150 years ago, Berliners knew what to do against rising rents

The Blumenstraßekrawalle (Flower Street Riots) in Friedrichshain began on July 25, 1872. We can learn a lot from this example of mass self defense by renters. By Nathaniel Flakin

The homeless in Berlin in front of the entrance to the asylum, Germany, 1872. Photo: IMAGO / H. Tschanz-Hofmann

150 years since Berlin’s Flower Street Riots

It was a July day just like today when Ferdinand Hartstock was told he was getting evicted. The carpenter lived with his family in a basement apartment on Blumenstraße (Flower Street) in Friedrichshain. But his landlord had decided that a new tenant would pay more rent. When bailiff arrived, Hartstock’s furniture was already on the street, but due to a disagreement with the moving company, his stuff remained on the sidewalk for hours.

This might sound like last week, but this was 150 years ago: July 25, 1872 Hartstock complained loudly, letting everyone know that a family was getting thrown onto the street so that a speculator could increase his profits. The people of the neighborhood were themselves trapped in overcrowded apartments and worried they could be kicked out at any time. So they began complaining too. By the afternoon, 2,000 people had gathered on Flower Street to stand up for the Hartstock family. Young people smashed the landlord’s windows. By the evening, up to 4,000 people were on the streets of Friedrichshain, fighting back against police.

Hartstock’s address was Blumenstraße 51c. The entire neighbourhood was rearranged after World War II, so the street no longer exists. The location would be more or less the back side of Strausberger Platz 12-13, on what is today Neue Blumenstraße.

In 1872, Berlin was going through another episode of its more or less permanent housing crisis. Berlin had just become the capital of the German Empire, and the year before, 130,000 people moved to the city. Within a few years, it grew to over a million inhabitants. These new arrivals were stuffed into shoddily built tenements or moldy basements. Families lived with up to ten people in a single room — young people would rent other people’s beds so they could sleep during the day. Unhoused Berliners set up shacks outside the city gates. Most famous was the Free State of Barackia, a self-governed slum just past Kottbusser Tor.

The housing market was in the throes of a speculative bubble. With prices for land shooting up, no one wanted to build apartments. Long-term tenants were a burden.

The day after the eviction on Blumenstraße, the police began clearing out huts at Frankfurter Tor. This provoked even more fighting. This repression was ordered from the top: Kaiser Wilhelm was planning to host his colleagues Tsar Alexander II of Russia and Emperor Franz Joseph I of Austria in September.
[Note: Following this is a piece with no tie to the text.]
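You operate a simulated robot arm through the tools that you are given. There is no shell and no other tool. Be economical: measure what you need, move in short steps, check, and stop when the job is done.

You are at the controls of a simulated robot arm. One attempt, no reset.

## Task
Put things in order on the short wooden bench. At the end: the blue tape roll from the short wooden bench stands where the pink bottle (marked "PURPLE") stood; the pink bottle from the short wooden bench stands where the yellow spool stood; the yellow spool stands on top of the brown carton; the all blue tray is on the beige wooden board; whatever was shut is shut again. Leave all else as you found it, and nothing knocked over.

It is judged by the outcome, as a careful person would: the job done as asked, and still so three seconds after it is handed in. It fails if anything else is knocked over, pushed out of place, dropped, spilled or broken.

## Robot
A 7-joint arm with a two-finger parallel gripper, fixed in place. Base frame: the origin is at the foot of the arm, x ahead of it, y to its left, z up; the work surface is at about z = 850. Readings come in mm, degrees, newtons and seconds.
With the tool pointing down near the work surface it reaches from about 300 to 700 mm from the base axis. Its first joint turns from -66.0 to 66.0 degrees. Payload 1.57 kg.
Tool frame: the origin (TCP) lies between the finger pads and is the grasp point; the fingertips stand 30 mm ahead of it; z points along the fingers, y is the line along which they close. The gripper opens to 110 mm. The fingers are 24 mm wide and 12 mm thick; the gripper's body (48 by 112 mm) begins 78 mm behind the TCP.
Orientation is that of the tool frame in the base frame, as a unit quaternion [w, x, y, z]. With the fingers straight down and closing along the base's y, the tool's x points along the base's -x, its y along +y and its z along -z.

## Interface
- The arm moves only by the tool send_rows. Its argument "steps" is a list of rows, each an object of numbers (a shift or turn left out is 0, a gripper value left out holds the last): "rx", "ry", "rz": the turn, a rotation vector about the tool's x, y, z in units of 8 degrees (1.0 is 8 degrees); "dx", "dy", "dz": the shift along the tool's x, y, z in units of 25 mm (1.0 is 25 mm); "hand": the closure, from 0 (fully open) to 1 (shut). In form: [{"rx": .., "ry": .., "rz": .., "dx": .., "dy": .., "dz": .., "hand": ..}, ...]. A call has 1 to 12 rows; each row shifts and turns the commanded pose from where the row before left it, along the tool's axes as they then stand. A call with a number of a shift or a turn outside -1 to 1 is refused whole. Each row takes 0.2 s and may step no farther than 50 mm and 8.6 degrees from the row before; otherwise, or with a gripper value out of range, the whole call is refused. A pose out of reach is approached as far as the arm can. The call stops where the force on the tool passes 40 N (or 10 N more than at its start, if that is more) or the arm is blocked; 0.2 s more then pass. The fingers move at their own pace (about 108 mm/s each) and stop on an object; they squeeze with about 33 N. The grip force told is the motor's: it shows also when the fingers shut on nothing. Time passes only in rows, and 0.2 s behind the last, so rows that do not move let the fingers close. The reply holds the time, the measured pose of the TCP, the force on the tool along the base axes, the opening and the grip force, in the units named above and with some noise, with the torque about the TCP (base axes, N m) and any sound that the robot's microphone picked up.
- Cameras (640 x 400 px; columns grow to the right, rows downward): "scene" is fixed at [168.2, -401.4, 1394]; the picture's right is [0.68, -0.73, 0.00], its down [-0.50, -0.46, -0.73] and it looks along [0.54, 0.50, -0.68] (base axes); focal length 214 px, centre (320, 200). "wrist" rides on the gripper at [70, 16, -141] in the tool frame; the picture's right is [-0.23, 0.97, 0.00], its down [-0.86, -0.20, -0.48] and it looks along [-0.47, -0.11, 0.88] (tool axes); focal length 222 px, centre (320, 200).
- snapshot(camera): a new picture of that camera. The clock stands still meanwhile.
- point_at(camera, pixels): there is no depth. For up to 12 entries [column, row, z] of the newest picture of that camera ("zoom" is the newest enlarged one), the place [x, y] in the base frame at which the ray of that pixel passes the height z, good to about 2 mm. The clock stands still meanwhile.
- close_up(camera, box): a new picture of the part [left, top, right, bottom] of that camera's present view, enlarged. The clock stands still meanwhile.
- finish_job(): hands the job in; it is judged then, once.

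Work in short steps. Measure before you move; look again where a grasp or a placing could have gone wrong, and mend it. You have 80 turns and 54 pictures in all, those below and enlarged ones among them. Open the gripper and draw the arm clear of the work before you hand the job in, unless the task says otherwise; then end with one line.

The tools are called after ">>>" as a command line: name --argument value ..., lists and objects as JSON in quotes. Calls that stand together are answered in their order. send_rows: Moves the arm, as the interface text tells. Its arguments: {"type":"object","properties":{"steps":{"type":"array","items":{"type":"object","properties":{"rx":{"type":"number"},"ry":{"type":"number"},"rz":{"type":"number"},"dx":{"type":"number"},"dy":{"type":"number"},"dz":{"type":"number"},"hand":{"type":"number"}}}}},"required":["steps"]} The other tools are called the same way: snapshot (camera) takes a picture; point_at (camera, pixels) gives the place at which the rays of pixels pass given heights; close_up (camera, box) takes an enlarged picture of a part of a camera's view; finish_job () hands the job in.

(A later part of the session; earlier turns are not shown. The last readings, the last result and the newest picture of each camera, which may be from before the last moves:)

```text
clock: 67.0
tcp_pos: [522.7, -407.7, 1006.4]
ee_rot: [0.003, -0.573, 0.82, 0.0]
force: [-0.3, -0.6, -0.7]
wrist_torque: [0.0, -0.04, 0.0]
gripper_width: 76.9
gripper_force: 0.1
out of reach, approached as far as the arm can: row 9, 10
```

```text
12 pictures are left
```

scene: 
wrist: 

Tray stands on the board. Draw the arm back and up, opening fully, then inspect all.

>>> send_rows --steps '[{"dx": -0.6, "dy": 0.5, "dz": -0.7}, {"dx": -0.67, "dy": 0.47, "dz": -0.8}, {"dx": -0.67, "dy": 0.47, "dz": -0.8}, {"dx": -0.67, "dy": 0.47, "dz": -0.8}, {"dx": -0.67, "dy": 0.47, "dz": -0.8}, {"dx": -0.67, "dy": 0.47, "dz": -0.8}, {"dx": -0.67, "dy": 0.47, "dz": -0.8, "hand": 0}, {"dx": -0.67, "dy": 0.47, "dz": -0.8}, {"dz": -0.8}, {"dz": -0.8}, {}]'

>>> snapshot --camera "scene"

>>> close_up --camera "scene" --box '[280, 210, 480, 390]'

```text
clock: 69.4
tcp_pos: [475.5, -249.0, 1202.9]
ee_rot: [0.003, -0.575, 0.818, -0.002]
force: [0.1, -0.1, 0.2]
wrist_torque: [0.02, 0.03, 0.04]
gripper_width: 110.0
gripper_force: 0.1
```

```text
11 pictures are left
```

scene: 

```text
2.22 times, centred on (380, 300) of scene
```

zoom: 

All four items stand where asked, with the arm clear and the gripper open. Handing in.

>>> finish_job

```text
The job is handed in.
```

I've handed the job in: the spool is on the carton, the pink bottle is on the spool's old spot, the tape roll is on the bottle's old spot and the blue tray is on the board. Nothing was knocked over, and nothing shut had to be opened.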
He didn’t want them seeing any poor people during the Three Emperors’ Meeting.

As the Blumenstraßenkrawalle (Flower Street Riots) continued for a second day, Friedrichshain workers smashed street lamps and laid barricades across the cobblestone streets to stop police horses. They even stormed the local police station. Up to 1,000 cops were sent into the neighbourhood, with the army on alert.

When the riots subsided after three days, 159 people were counted as injured — the actual number was certainly far higher. In the following months, 33 different renters were sentenced to up to four years of hard labour.

What’s funny about the story of the Flower Street Riots is how familiar it all sounds. It makes me think of the eviction on on Lausitzer Straße in Kreuzberg back in 2013, for example. Just like 140 years previously, a working-class family was evicted so a speculator could raise the rent.

Over 1,000 people tried to stop the bailiffs. The main change was that the police no longer relied on horses — instead, they had a helicopter! (It’s worth remembering that evictions have always been very expensive, and we all have to pay the bill in order to line the pockets of criminal speculators.)

Berlin remains in a housing crisis, with rents roughly doubling in the last ten years. This is why last year, 59% of Berlin voters spoke out in favour of socializing (i.e. expropriating) big housing companies. Our deeply unpopular mayor Franziska Giffey, an undeclared lobbyist of the realty mafia, is working to sabotage the will of the majority. In order to guarantee dignified and affordable housing for everyone, we can’t rely on politicians. Just like 150 years ago, we need to convince our rulers that they they should fulfill our demands — because it will be cheaper to provide us with affordable housing than to incur our wrath.